**Requirement:**
Please continue the text shown.

**Text shown:**

A farewell to Winter

I wanted to revisit something that I have previously thought to be of great importance, and that is the concept of negative capability as defined by the poet Keats. This popped up in Orna Ross' blog on creative intelligence (http://www.ornaross.com/). While I am not really in sync with Orna's design aesthetic, or I suspect her fiction, some interesting things turn up in her blog from time to time, and I enjoy her regular email.

Recently Orna reminded her readers of the concept of negative capability, which Keats defined as being ’when a man (sic) is capable of being in uncertainties, mysteries, doubts — without any irritable reaching out after fact and reason." I knew this quote well, and have long considered that negative capability is one of the most underrated and overlooked thinking concepts of the last few centuries. This is a powerful counterpoint to the searching, visually probing, post-enlightenment scientific gaze, a dissenting voice in a time where scientific thinking sought nothing more than a constant, exhausting and 'irritable reaching out after fact and reason".

Keats himself clearly understood the capacity of his concept to offend the man of science, when he said that 'what shocks the virtuous philosopher, delights the chameleon poet."

It gets better. I had never read the later part of the quotation, where Keats goes on to say the following: "It [negative capability] does no harm from its relish of the dark side of things any more than from its taste for the bright one, because both end in speculation." What a fantastic appeal to the aesthetics of the Gothic: to joyously relish the dark side of things. This is the essential nature of my love of the winter season, that it is the time of darkness and brooding fascination. Now, of course, Spring is upon us, and so we bid farewell to the darkness for another year. Nevertheless, it will be good to keep hold of Keat's negative capability as we enter the new seasonal cycle. This is a potent time of year creatively, when darkness turns towards light, and the days lengthen - and I look forward to the coming regeneration, hopefully without an irritable reaching after facts and reason.

A Project for the New Year

A new year begins, and the heart turns to the question: what is the creative project for this year? Of course, the day job keeps me in plenty of creative work - architectural and urban design, to be specific - but there is always a personal project or projects of some type bubbling away in the background, to be serviced after hours, run wholly on passion. First, the little stuff: I would like to learn how to use my beautiful Sony DSLR properly some time this year, and I am thinking of doing a private course at a local photography outfit. The shop is called 'Michaels' and they have been selling cameras and promoting photography in Melbourne city since early in the 20th Century. They run interesting courses for photographers of all levels. The city is my subject: Melbourne is very photogenic, and there is much to discover behind the lens. So that's strike one.

I would also like to attempt some random sketching and drawing around the city, something that I have neglected in the last few years. I always used to draw, but now I seldom find time to do so outside of work, which is not a good state of affairs. The tools need sharpening, as they say. Strike two: drawing.

**Dataset excerpt:**
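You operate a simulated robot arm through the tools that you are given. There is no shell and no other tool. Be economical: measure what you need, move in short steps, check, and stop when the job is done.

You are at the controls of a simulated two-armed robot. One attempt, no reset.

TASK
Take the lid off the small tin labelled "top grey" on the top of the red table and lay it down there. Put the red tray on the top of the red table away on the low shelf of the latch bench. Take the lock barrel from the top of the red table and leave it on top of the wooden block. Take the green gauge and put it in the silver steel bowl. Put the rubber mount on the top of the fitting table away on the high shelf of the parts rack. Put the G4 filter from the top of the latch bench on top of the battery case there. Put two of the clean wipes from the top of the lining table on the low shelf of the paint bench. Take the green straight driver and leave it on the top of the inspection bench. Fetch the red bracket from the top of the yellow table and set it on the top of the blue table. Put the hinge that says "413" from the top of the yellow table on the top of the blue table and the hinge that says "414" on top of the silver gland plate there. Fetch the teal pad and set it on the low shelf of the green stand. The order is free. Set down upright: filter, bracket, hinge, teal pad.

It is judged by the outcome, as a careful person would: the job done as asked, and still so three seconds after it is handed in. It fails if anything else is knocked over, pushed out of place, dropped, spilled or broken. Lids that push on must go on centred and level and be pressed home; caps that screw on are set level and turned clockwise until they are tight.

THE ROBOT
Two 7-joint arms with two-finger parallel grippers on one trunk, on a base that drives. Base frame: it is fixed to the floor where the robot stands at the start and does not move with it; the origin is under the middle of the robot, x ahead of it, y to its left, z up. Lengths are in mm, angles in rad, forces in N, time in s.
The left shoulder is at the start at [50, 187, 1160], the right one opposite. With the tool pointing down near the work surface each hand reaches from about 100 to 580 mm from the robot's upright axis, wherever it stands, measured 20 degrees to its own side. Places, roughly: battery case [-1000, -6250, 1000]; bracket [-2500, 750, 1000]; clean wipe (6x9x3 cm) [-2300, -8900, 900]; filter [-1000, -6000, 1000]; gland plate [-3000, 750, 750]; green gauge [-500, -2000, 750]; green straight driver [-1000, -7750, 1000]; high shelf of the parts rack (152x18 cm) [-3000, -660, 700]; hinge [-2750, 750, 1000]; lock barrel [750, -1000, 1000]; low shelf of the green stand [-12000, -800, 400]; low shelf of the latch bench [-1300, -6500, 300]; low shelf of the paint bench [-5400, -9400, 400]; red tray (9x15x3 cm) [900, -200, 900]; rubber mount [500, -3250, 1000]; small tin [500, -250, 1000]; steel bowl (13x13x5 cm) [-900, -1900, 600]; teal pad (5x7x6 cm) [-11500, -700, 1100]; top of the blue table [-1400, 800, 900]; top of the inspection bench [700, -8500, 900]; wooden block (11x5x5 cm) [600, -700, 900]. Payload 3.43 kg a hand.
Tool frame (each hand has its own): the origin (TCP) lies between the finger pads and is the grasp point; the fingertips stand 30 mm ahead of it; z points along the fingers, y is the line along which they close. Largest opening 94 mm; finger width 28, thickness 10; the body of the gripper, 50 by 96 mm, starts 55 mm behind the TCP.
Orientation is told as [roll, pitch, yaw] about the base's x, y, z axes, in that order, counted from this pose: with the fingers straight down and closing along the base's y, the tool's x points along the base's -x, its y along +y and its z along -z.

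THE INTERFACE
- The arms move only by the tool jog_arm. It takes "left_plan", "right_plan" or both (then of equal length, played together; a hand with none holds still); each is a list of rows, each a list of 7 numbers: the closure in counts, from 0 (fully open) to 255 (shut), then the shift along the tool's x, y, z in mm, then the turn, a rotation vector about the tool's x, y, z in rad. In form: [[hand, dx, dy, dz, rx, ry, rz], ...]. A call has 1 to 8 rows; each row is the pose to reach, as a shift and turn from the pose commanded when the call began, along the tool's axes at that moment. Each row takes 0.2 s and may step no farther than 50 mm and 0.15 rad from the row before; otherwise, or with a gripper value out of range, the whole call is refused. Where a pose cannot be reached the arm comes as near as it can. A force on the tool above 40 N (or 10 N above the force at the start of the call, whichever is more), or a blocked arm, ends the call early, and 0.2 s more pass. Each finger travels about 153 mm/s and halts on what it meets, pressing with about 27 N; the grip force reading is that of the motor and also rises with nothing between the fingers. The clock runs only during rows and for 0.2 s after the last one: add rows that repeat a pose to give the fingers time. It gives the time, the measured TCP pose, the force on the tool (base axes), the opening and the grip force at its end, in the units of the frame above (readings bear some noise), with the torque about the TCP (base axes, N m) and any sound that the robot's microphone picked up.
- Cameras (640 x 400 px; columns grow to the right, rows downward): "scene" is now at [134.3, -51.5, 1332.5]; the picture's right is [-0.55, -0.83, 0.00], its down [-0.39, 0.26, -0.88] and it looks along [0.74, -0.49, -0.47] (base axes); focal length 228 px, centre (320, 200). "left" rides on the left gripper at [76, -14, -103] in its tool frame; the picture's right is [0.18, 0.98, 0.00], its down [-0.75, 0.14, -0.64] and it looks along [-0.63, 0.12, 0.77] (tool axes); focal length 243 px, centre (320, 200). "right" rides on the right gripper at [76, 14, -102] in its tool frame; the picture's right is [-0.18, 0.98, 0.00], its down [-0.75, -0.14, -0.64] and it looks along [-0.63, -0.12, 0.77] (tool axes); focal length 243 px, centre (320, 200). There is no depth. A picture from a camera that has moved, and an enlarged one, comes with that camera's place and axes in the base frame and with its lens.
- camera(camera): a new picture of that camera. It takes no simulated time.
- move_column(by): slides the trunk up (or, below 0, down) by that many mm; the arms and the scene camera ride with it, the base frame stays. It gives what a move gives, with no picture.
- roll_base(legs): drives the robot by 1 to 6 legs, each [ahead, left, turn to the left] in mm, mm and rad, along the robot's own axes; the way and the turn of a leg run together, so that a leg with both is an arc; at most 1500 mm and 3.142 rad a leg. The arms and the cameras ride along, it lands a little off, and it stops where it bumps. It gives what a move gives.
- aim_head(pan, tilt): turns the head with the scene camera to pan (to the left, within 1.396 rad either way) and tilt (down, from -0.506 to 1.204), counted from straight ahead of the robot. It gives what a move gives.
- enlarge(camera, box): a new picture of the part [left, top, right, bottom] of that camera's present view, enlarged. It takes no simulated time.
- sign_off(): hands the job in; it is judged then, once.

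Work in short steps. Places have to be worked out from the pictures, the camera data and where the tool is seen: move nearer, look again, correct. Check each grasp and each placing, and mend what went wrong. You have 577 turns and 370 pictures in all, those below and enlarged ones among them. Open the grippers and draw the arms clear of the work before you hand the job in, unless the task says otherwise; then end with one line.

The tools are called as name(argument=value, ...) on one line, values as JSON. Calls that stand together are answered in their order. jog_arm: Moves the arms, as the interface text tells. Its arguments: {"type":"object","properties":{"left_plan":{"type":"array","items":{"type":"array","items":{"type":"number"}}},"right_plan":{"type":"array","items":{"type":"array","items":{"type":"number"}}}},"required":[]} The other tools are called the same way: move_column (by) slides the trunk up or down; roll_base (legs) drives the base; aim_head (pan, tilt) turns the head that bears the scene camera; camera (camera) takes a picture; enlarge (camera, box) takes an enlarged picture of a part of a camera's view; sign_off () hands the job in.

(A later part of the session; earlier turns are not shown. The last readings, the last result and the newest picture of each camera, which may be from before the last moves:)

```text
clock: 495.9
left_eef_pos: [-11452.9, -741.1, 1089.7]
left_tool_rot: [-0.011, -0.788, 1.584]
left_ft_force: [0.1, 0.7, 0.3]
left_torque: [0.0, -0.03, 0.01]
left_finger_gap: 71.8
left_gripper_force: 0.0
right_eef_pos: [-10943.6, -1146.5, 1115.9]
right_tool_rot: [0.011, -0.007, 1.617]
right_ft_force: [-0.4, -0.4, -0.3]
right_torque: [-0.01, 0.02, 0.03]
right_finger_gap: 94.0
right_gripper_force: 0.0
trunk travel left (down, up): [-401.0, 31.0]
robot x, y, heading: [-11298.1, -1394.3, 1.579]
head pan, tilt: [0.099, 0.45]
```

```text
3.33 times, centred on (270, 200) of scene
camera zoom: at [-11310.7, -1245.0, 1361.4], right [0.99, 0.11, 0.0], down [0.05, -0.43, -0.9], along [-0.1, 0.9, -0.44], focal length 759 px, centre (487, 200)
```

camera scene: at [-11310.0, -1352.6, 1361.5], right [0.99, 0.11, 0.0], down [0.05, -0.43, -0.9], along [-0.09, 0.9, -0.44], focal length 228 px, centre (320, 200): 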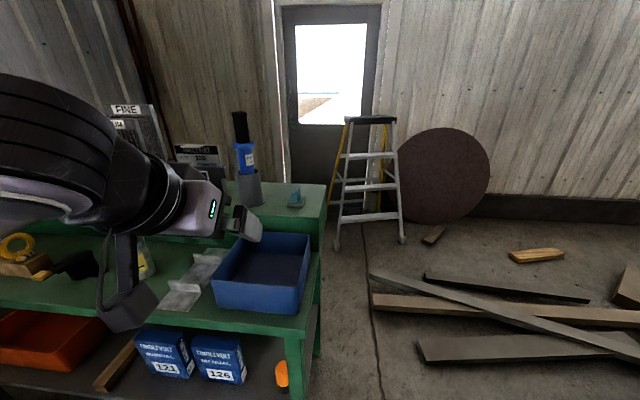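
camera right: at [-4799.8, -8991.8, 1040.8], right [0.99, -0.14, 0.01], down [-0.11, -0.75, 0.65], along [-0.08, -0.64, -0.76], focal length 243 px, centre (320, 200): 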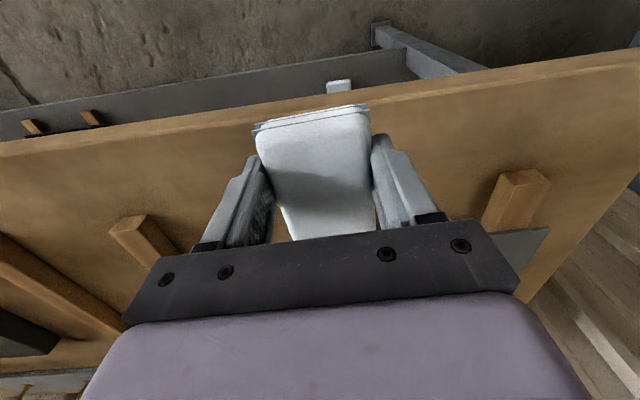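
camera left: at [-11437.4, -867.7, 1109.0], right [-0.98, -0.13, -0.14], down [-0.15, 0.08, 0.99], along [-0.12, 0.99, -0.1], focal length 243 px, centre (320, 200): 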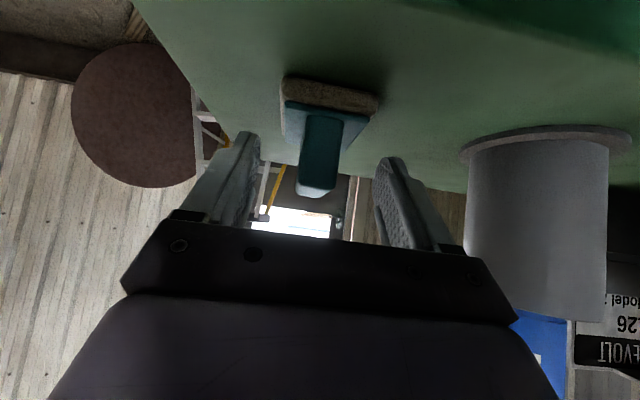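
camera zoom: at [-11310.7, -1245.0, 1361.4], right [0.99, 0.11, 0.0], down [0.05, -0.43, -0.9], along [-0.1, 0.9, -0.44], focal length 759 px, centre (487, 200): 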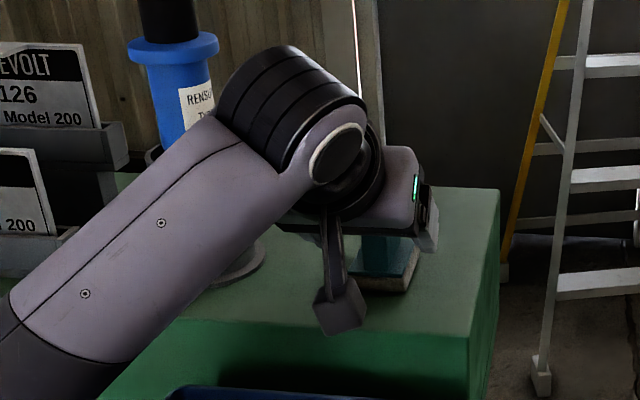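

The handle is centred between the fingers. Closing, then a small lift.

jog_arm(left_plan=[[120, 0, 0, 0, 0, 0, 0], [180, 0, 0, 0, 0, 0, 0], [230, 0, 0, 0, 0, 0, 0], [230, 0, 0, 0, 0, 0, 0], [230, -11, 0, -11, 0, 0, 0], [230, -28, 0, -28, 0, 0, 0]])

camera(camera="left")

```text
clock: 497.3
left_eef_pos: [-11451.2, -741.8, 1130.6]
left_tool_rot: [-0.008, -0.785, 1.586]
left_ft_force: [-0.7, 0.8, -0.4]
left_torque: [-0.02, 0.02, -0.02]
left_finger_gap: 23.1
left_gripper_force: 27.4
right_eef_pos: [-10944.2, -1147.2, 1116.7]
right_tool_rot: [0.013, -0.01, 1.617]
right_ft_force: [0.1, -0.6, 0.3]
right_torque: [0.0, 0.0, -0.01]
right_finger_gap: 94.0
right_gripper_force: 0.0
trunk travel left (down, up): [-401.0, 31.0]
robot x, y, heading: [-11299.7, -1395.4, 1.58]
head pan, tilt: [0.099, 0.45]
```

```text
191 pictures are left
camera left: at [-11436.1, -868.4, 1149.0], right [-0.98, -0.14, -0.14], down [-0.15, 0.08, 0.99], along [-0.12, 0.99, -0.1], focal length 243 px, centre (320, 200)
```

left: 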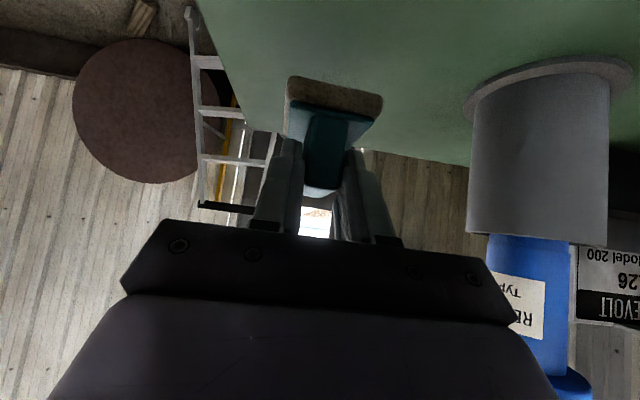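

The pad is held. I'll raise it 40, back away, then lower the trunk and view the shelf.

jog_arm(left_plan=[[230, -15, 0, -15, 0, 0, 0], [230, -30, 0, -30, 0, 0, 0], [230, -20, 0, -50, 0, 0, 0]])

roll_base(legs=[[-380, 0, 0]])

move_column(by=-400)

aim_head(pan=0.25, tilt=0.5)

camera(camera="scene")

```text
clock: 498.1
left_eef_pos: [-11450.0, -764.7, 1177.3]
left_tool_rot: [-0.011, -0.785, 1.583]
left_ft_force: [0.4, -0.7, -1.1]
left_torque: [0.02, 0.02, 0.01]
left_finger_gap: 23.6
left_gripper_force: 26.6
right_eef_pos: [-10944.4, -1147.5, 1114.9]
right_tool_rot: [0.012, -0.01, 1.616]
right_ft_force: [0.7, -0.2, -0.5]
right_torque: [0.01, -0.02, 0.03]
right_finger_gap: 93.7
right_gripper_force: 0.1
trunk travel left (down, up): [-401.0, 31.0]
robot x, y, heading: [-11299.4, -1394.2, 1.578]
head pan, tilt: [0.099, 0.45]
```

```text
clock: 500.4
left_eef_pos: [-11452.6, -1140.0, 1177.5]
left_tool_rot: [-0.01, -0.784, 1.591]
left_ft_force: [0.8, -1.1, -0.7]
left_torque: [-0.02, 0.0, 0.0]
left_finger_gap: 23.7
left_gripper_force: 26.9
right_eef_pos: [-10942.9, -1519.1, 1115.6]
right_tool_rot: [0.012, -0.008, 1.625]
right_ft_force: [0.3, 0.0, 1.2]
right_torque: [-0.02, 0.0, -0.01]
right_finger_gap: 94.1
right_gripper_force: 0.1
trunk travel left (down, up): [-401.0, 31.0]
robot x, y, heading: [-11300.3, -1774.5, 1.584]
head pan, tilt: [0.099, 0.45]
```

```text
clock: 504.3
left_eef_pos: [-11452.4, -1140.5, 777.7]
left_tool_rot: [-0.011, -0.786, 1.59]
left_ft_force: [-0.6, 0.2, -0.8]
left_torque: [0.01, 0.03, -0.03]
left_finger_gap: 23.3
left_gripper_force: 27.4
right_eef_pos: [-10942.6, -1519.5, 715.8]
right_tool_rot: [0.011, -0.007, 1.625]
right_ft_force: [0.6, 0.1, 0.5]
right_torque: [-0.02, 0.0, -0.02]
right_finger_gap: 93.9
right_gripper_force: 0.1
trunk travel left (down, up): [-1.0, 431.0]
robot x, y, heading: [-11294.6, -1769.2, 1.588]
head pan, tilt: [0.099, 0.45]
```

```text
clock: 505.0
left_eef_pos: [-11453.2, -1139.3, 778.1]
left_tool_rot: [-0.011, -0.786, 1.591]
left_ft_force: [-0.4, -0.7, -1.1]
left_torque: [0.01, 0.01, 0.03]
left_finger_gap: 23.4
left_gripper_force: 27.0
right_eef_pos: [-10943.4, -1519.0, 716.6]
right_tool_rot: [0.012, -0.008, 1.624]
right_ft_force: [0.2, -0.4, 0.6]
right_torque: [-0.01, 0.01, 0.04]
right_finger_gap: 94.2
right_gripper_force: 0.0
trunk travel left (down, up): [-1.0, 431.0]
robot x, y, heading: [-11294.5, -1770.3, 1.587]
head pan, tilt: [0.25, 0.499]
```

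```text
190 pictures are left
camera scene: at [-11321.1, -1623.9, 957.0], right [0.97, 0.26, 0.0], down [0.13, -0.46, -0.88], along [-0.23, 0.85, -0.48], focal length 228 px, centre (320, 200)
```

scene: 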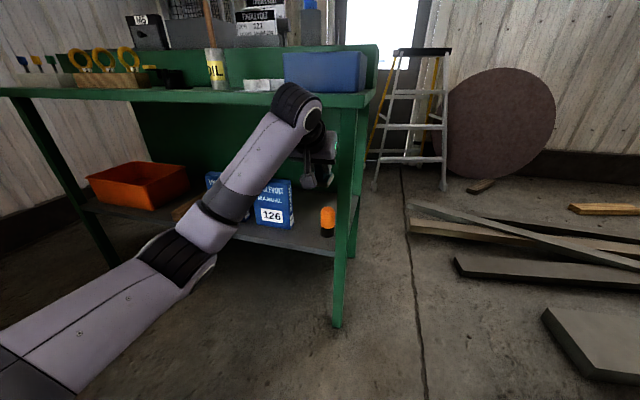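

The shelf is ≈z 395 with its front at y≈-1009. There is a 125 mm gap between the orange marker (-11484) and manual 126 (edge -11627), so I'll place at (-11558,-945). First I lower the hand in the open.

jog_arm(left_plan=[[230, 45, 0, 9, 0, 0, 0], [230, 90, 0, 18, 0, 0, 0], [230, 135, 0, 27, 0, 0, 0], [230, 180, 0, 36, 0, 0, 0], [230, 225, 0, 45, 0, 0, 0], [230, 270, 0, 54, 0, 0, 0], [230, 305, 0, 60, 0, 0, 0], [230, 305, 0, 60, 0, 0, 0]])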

**Answer:**
The major project is neither drawing nor photography. My major project this year, like last year, is writing. Late last year I began to investigate the process of writing fiction. There is a book project inside my head, and I suspect that fiction will happen some time in the near future, but this year I want to expand my freelance writing activities into a related non-fictional project.

Here is what I know so far. The book will be about design. The book will be personal, and something akin to a personal philosophy of design as a process and an activity. The book will be an exorcism of some of the more noxious habits of thought and process that I picked up at University, and although that is now some 12 years in the past, I am still processing the lessons - good and bad - learnt at the institution. I recently described this post-educational state of mind as a 'hangover'. It is time to move on.

Such a quaint project would never have occurred to me before now, as I was raised academically on the gloomy post-structuralist perspective that subjectivity is unavoidable, but irretrievably flawed. In a world where all value is relative and all knowledge subjective, what is the point of staking out a personal territory? We might as well mire ourselves in irony, cynicism and the particularity of the banal, or so the argument goes. Now I am not so sure, and I would like to explore my set of values in relation to my native field, which is architecture. So using this as my starting point, my creative project for 2011 is to start digging back into my past, to re-engage with the less-burdened creative self of my childhood and teenage years, and rediscover the simple magic of making and discovering, unencumbered by the constant self-doubt of a post-structuralist education. This is indeed a personal project, and I can only take it on faith that there will be something in it for the reader, who may relate to my situation.

2011: here I come, ready or not.

The first point of reference

This weekend I am working on some sketches of the study carrol, which I might refer to simply as the St Jerome from now on. The first seed of this idea, of a tiny space dedicated to writing, came from a 2001 visit to Rhinestein Castle, above the middle Rhine in Germany. The castle was charming enough in its way, and possessed a fairy-tale quality - at least it did to this ex-suburban Brisbane boy at large in the world. The moment of clarity came when I entered the small room within the narrow tower shown at the left of the image below.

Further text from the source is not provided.